• Problem details:
Count the lines below that contain the word "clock", and give only that number.
━━━━
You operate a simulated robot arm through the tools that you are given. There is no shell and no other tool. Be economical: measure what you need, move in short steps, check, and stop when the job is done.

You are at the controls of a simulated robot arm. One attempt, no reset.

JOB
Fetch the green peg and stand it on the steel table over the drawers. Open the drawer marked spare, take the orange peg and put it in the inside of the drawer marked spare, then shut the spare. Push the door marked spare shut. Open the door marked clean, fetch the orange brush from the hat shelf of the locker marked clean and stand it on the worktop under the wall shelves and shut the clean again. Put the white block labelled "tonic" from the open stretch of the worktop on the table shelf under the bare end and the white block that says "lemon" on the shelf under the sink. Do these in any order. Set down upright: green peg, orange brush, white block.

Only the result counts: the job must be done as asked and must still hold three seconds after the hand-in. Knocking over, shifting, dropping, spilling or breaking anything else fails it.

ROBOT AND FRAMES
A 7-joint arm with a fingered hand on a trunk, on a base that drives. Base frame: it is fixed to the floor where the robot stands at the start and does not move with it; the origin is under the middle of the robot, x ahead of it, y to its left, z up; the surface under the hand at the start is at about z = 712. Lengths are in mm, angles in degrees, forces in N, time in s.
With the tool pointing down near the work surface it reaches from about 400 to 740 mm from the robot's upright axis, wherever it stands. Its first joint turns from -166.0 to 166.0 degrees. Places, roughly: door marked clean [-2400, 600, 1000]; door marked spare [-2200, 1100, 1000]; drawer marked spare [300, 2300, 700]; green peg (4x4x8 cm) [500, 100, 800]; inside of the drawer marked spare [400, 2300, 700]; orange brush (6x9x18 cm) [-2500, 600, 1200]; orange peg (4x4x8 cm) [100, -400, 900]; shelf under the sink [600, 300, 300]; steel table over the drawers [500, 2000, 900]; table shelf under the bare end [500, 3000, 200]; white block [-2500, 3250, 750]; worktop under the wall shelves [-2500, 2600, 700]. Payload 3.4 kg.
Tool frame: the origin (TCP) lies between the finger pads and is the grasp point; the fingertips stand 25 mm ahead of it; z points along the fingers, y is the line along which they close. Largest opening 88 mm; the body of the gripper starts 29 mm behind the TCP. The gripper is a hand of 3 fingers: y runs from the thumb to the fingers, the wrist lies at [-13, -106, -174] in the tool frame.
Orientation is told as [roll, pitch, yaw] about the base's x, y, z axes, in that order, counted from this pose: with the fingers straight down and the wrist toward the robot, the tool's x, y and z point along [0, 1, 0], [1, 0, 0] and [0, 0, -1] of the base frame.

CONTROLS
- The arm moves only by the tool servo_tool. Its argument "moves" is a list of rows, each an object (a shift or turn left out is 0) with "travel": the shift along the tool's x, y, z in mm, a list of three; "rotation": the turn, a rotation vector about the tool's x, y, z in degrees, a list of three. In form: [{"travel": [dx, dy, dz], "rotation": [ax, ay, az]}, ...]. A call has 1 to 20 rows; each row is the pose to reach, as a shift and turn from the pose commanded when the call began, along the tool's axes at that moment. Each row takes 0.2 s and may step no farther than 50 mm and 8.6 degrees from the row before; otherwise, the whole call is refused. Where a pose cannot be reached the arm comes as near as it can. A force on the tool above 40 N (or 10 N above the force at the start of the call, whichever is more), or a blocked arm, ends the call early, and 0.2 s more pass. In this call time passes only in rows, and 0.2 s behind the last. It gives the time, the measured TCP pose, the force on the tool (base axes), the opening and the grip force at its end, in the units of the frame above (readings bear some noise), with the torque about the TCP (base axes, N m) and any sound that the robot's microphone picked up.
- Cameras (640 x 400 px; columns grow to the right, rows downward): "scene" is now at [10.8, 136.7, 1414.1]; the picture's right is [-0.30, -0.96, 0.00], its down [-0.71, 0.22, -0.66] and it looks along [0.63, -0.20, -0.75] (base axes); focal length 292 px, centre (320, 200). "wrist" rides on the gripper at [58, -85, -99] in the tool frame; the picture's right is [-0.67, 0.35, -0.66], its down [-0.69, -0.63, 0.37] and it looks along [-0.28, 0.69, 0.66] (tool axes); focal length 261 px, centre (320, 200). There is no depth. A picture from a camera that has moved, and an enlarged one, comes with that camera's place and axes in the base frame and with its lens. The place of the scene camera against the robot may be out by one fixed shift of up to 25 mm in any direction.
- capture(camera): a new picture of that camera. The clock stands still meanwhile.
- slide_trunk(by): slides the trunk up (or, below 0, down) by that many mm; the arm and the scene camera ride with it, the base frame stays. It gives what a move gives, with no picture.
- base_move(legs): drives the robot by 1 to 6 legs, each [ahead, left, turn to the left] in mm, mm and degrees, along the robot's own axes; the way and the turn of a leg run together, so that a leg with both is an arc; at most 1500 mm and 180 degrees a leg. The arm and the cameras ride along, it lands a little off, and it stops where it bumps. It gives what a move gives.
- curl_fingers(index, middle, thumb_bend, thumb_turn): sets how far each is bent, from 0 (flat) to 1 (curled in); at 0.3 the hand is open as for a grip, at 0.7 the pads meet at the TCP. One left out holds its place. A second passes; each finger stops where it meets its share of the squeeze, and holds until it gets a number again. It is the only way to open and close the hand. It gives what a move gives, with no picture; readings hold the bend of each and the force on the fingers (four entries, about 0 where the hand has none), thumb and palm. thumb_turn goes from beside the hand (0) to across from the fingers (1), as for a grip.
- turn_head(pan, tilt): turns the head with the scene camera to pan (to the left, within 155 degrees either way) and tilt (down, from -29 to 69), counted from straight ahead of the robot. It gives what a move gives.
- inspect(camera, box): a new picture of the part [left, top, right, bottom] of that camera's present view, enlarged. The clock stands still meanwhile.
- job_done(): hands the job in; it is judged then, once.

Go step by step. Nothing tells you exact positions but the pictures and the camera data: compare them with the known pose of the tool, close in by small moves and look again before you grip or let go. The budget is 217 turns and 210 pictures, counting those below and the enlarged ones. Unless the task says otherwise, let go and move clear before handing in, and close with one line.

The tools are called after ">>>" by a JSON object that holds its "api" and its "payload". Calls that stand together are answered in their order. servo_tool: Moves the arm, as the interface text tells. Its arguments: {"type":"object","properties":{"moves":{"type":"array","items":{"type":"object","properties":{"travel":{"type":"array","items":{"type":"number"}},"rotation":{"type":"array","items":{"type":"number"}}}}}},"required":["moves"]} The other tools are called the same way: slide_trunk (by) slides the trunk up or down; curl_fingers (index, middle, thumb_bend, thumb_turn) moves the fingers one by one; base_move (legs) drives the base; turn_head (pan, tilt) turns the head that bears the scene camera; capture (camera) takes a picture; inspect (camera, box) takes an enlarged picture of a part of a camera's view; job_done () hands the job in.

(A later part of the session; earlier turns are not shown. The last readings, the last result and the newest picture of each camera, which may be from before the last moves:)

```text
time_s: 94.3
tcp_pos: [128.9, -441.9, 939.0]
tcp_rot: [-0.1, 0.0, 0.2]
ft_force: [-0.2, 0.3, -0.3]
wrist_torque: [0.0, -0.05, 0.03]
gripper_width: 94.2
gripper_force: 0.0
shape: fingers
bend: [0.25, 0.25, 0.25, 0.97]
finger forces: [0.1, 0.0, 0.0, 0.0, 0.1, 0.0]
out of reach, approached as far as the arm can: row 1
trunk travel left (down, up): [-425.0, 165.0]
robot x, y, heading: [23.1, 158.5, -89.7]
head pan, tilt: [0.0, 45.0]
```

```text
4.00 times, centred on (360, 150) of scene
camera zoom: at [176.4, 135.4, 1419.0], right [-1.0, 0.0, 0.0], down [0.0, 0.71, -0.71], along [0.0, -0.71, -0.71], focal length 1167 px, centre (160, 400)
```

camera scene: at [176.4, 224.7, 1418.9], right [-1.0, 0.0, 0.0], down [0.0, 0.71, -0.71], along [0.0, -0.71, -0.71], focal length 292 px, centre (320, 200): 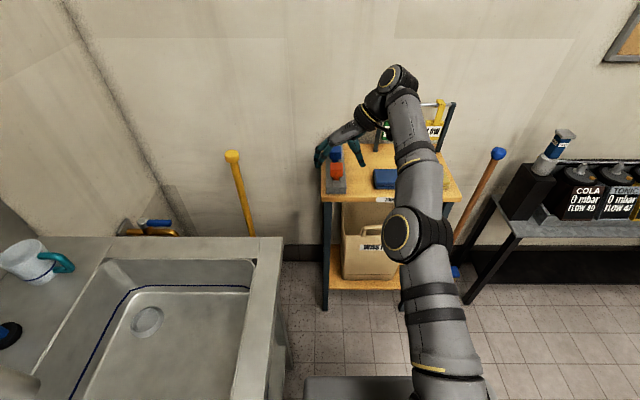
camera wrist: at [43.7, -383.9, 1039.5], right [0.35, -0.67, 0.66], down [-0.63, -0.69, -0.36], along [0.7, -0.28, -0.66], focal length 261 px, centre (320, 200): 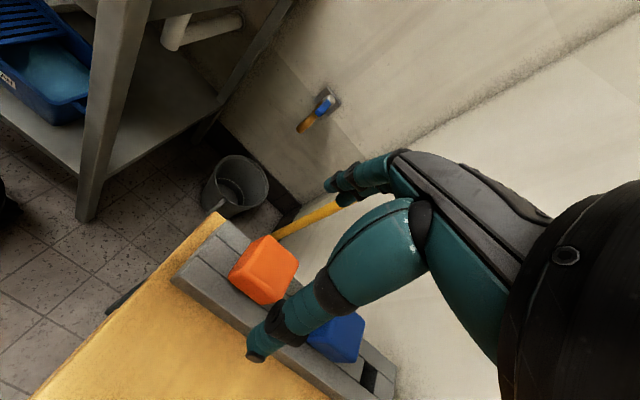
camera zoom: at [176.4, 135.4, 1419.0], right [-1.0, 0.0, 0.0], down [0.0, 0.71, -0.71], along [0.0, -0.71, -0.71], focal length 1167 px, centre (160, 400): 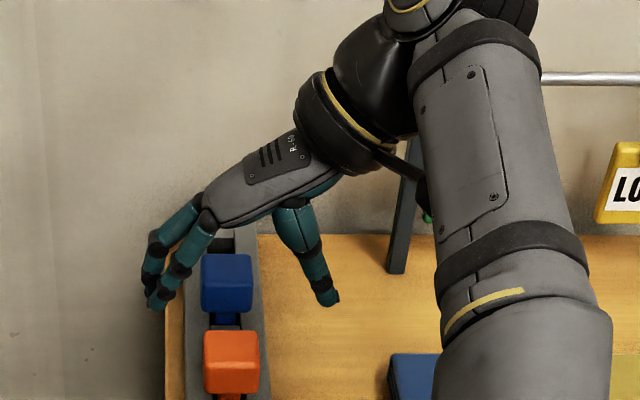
━━━━
• Answer to the task:
2